A travers ce livre j’ai voulu expliquer ce qui se cachait derrière le miroir, revenir au fondement anthropologique et inconscient qui détermine les différentes expressions de l’islam contemporain. Mon livre remonte aux racines de la religion musulmane et à l’histoire des califes. Cette histoire est celle des guerres saintes détournées, de l’exacerbation de la figure du kamikaze, ou encore de la censure des livres. La folie actuelle se nourrit de cette histoire.

Vous parlez notamment de « guerre sainte détournée ». De quoi s’agit-il exactement ? Quelles étaient les véritables buts de cette guerre ?

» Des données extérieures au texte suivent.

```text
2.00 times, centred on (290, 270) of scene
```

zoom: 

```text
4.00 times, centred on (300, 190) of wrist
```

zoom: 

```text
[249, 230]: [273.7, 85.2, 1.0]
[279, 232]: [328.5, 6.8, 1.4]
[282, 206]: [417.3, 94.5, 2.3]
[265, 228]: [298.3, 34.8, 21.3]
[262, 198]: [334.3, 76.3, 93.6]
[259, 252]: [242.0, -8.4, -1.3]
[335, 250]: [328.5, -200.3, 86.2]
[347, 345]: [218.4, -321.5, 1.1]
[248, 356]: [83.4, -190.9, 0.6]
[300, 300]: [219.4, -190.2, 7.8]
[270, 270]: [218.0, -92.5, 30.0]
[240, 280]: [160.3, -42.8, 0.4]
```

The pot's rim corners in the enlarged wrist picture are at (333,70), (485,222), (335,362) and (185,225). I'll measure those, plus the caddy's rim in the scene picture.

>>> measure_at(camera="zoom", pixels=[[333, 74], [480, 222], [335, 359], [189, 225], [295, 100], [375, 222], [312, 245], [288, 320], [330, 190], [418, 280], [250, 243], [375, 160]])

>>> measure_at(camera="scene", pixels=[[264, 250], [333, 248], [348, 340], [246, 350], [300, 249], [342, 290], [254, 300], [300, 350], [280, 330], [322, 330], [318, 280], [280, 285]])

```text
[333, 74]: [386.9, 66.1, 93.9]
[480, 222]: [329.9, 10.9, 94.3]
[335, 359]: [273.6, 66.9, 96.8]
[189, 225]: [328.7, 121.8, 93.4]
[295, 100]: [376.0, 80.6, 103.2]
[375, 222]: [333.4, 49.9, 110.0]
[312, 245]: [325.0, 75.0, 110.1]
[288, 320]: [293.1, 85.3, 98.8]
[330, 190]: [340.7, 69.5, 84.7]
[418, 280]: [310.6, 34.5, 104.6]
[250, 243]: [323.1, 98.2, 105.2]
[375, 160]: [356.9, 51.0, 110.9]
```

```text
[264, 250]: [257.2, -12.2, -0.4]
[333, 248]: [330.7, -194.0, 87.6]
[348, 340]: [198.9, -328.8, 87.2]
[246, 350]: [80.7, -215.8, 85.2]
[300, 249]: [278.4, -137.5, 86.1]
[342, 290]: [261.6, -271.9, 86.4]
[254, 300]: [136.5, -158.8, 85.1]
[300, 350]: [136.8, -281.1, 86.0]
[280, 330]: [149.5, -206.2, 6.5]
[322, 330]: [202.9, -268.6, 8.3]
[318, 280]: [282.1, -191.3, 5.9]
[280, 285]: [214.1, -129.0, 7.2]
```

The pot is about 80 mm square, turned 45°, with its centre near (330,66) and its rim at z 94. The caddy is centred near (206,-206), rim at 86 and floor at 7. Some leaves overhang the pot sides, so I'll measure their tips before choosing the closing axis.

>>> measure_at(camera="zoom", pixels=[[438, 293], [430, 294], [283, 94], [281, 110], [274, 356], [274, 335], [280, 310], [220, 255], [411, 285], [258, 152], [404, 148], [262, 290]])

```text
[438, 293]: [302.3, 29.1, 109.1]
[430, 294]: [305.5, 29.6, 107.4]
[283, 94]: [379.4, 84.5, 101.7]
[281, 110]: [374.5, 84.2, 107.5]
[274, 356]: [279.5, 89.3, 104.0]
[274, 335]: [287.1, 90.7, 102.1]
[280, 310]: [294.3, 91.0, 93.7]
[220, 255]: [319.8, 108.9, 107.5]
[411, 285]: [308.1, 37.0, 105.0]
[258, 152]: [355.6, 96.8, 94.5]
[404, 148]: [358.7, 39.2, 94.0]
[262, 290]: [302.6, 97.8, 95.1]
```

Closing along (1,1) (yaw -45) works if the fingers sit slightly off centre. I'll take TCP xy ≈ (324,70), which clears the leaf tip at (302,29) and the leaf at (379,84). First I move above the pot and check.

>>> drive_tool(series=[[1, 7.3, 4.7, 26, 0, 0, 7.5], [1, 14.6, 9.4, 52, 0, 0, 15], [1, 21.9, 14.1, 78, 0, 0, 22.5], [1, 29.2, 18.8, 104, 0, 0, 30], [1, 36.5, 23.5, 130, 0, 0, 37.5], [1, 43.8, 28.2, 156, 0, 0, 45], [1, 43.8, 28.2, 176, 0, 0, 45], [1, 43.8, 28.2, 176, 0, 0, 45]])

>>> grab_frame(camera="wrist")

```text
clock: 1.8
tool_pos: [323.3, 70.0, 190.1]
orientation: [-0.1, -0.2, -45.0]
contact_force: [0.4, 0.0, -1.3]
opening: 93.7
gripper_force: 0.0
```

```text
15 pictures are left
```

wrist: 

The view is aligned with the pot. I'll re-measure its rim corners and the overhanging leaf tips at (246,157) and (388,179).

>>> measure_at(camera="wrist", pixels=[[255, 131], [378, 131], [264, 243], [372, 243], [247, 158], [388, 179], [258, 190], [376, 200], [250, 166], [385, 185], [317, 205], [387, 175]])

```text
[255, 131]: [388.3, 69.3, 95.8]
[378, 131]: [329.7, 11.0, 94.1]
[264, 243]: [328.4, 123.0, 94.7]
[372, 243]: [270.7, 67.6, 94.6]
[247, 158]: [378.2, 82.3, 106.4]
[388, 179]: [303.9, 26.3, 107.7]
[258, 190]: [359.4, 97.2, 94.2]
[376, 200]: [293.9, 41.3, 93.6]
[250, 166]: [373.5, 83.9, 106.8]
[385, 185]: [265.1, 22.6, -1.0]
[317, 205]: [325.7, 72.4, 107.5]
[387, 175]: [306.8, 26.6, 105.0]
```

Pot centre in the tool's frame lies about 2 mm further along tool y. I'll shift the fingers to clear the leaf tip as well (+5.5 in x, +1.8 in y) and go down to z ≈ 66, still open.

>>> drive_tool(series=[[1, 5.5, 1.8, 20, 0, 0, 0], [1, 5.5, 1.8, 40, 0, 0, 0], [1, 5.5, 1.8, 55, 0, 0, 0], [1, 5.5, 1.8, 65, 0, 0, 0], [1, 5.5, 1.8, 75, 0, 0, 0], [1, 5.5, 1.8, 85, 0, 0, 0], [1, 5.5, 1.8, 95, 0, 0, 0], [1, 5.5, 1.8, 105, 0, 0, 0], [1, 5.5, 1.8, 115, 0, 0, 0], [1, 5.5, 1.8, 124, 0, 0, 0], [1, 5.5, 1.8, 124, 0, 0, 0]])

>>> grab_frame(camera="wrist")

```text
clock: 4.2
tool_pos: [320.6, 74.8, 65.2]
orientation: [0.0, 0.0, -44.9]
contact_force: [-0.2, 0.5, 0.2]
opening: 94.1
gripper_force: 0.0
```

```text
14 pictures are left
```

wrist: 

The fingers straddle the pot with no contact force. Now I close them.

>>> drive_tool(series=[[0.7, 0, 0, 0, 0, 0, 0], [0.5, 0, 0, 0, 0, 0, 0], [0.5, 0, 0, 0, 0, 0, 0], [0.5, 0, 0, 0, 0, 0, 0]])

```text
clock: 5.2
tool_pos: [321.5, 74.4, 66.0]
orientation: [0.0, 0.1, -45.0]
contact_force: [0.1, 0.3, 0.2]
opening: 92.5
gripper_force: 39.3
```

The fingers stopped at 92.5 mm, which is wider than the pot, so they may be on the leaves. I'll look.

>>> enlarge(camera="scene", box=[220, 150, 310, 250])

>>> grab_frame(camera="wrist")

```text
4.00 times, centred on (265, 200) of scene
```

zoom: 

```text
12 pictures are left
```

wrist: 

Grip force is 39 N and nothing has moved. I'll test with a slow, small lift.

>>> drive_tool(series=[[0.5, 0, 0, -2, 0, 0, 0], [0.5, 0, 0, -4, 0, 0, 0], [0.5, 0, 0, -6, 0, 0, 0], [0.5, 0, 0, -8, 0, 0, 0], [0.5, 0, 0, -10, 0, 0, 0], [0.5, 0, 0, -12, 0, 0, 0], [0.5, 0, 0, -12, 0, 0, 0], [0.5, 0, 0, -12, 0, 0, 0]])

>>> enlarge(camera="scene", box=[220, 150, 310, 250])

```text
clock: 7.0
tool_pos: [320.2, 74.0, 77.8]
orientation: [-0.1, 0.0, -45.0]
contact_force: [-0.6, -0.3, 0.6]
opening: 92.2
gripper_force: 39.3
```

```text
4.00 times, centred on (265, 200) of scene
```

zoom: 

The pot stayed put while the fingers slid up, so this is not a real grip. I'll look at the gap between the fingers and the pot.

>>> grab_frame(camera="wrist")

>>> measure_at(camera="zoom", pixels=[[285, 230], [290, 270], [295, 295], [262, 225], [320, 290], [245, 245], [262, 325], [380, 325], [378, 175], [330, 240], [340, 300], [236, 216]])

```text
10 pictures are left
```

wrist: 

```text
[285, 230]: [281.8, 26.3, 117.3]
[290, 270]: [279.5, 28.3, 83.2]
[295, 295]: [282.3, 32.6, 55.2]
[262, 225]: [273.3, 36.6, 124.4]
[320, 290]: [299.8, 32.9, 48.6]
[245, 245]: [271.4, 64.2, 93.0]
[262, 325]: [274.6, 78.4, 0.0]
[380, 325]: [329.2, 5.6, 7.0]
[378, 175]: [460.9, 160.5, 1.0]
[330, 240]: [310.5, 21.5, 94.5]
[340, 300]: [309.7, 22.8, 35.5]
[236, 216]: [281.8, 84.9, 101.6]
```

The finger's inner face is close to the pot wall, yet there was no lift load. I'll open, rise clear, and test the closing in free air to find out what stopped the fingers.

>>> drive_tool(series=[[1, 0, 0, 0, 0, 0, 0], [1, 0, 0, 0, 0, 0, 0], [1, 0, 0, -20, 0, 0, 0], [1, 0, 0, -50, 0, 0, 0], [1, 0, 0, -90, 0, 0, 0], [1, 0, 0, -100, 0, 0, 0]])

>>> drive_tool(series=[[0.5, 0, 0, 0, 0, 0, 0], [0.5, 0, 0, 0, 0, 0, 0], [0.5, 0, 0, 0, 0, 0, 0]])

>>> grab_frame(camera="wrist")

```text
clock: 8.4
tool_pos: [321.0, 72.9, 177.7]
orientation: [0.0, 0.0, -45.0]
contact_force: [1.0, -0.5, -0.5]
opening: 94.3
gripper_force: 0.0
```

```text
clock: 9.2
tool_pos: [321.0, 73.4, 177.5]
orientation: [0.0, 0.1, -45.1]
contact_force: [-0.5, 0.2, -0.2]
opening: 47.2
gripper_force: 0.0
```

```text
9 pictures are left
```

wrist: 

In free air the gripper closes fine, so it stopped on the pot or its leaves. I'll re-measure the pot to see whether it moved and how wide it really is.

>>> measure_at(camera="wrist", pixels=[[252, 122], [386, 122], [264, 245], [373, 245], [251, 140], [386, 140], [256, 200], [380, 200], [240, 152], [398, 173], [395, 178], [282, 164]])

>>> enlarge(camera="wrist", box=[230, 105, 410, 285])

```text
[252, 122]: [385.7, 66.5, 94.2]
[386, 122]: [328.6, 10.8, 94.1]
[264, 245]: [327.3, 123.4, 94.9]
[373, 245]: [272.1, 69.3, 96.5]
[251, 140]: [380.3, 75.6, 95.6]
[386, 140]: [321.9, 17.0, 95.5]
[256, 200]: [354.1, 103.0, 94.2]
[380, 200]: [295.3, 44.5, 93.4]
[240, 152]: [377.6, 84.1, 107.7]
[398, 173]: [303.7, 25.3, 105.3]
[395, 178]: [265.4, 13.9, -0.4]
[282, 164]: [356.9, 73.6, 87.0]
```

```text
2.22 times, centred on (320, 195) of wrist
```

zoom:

D’après mes recherches, la guerre sainte s’est arrêtée à la mort du prophète en 632. Toutes les guerres qui ont suivi, menées par les différents califes et sultans, tant abbassides (750-1258) que mameloukes (1250-1517), puis ottomans, à partir du XVIe siècle, jusqu’à la chute du califat en 1923, étaient des guerres de puissance. Il s’agissait de peupler le harem du souverain de jeunes femmes venues d’ailleurs afin de régénérer le sang de la race. Exit l’idée de l’expansion de l’islam, l’heure était à l’assouvissement d’un désir de puissance et d’un désir sexuel. Les objectifs de la conversion, à l’islam, le projet spirituel initial s’est progressivement vidé de son sens religieux pour se transformer en festin céleste, avec ses récompenses ici-bas, ses objectifs de nombre et d’amélioration du pedigree de la classe au pouvoir. Chaque potentat avait par exemple à cœur de posséder son esclave blanche. Le mythe de l’esclave blanche explique d’ailleurs l’ardeur de nombreux guerriers musulmans à vouloir combattre et soumettre l’infidèle. La guerre pour les femmes se substitue à la guerre sainte.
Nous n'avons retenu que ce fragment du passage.